DOCUMENT EXTRACT -
(begin)

Een land onder zeil

PASCAL 'Wat heb ik in godsnaam te vieren? Ik ben dakloos.' © FOTO'S LIES WILLAERT

Steeds meer Vlamingen kunnen hun rekeningen niet meer betalen, leven van een leefloon of worden uit hun huis gezet. Ondertussen worden de steden ook nog eens overspoeld door duizenden asielzoekers en illegalen. Maar de overheid doet niets. Knack vierde oudejaarsavond met de daklozen van Oostende, een van de vele Vlaamse steden waar ze dan maar zelf proberen te vermijden dat er deze winter iemand doodvriest in de straten.

Vrijdag 31 december 2010: 15 uur. Kapellestraat

Bij Charcuterie Mazure hangen de hammen te glimmen tussen de gigantische kerstballen. Een oudere dame in bontjas kijkt verlekkerd naar de escargots en koninginnenhapjes in de etalage. Langs haar heen struinen honderden ingeduffelde mensen door de winkelstraat. Ze zeulen met dienbladen vol fonduevlees, met kleurig verpakte cadeautjes en zakken vol vroege koopjes uit een of andere boetiek. De kerstverlichting brandt, een schlager schalt uit de luidsprekers. Geen bedelaars of verwaarloosde daklozen die het feestelijke straatbeeld ontsieren, want die worden uit het toeristische centrum geweerd. ‘Hier mogen ze niet komen’, zegt een politieagent. ‘Meestal zitten ze allemaal in het station. Daar laten we hen met rust, op voorwaarde dat ze niet te veel amok maken.’

In de lokettenzaal van het station, op een boogscheut van de Kapellestraat, hangt inderdaad een tiental haveloze mannen rond. Ze praten tegen elkaar of tegen zichzelf, trekken het ene blikje bier na het andere open en roken zelfgerolde sigaretten. Aline en Alain staan tegen een muur geleund te wachten tot het tijd is om de bus te nemen naar de nachtopvang. Ze komen uit Charleroi en horen samen. ‘De opvang is oké’, zegt Aline. ‘Het is er in elk geval proper. Voor mij is het belangrijkste dat ik me geregeld kan wassen. Ik wil er een beetje netjes uitzien.’ Haar woorden worden overstemd door het gebral van John, die op een plastic stoeltje zit te knikkebollen. Hij komt uit Birmingham en beweert dat hij daar vroeger een transportbedrijf had. In zijn hand klemt hij een boekje met het telefoonnummer van zijn zoon en dochter. ‘Allebei miljonairs’, zegt hij. ‘Ik hoef maar te spreken, en ze geven me alles wat ik wil.’ Maar John leeft wel op straat, al een jaar of tien. ’s Nachts nestelt hij zich onder een zeil op het strand, want binnen kan hij de slaap nooit vatten.

(end)

MATERIAL -
(begin)

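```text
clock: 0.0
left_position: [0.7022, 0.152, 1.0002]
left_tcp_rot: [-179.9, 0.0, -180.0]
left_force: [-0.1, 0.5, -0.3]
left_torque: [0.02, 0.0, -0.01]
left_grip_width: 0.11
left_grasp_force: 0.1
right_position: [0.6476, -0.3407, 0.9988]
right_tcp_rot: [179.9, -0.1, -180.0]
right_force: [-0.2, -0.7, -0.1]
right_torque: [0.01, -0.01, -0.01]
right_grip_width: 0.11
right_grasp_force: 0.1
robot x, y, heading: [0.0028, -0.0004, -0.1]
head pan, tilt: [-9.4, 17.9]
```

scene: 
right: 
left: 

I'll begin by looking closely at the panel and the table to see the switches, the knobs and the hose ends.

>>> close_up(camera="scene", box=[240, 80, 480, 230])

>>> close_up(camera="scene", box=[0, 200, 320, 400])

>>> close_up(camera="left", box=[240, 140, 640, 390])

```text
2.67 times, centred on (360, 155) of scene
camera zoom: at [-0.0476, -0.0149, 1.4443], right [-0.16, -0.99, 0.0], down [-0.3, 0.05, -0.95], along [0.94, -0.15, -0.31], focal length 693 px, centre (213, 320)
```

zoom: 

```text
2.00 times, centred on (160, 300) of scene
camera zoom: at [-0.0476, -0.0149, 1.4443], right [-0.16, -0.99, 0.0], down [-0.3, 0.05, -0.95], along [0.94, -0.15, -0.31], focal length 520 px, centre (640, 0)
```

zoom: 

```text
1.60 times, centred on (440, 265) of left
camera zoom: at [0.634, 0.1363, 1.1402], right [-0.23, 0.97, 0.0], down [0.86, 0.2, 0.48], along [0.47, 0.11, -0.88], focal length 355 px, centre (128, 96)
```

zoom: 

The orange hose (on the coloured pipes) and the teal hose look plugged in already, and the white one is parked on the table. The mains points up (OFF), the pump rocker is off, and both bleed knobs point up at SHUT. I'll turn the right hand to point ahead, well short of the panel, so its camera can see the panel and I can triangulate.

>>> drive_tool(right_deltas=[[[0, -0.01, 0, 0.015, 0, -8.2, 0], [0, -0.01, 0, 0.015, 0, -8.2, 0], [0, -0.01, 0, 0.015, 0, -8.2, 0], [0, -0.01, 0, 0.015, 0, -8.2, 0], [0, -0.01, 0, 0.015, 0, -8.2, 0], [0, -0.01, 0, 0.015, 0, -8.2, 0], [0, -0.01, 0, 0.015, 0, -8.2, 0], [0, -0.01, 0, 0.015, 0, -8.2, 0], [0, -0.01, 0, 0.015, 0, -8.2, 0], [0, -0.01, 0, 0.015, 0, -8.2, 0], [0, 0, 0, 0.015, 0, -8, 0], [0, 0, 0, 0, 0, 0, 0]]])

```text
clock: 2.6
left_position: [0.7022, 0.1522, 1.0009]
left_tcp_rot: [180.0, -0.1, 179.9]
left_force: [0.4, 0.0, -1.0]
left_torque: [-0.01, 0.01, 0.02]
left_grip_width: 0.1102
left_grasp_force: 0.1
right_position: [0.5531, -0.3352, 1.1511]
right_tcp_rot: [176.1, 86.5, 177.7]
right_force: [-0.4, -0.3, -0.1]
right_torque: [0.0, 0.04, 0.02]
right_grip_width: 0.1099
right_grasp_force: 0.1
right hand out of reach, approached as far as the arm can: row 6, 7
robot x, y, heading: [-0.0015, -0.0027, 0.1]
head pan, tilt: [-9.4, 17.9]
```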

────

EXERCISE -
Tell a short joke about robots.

(end)

EXERCISE -
Produce the text that comes next in the document extract.

RESULT OF THE EXERCISE -
De andere mannen in het station hebben het niet zo op John begrepen. ‘Weet je wat het is?’ zegt Davy. ‘Venten zoals John drinken de hele dag van die goedkope pinten, en dan worden ze zat en beginnen ze mensen lastig te vallen voor geld. Daardoor vliegen we hier soms allemaal buiten. Zelf drink ik alleen Jupiler.’ Davy is niet dakloos meer. Al zes maanden woont hij in een appartementje, dat ondertussen onbewoonbaar is verklaard. Maar vanavond kan hij oudejaar toch maar mooi in zijn eigen huis vieren. Met zijn vriend Didier, die hij ook van de straat wil halen.

Maar fondue zullen ze niet eten, cadeaus zullen ze niet uitwisselen. Net als veel andere Oostendenaars kunnen zij zich dat soort feest niet veroorloven. Zoals overal in het land stellen meer en meer gezinnen in Oostende een doktersbezoek uit, en kunnen ze hun energiefacturen en schoolrekeningen niet meer betalen. De dienst schuldbemiddeling heeft het razend druk, en bij het OCMW dienen zich almaar meer leefloners aan.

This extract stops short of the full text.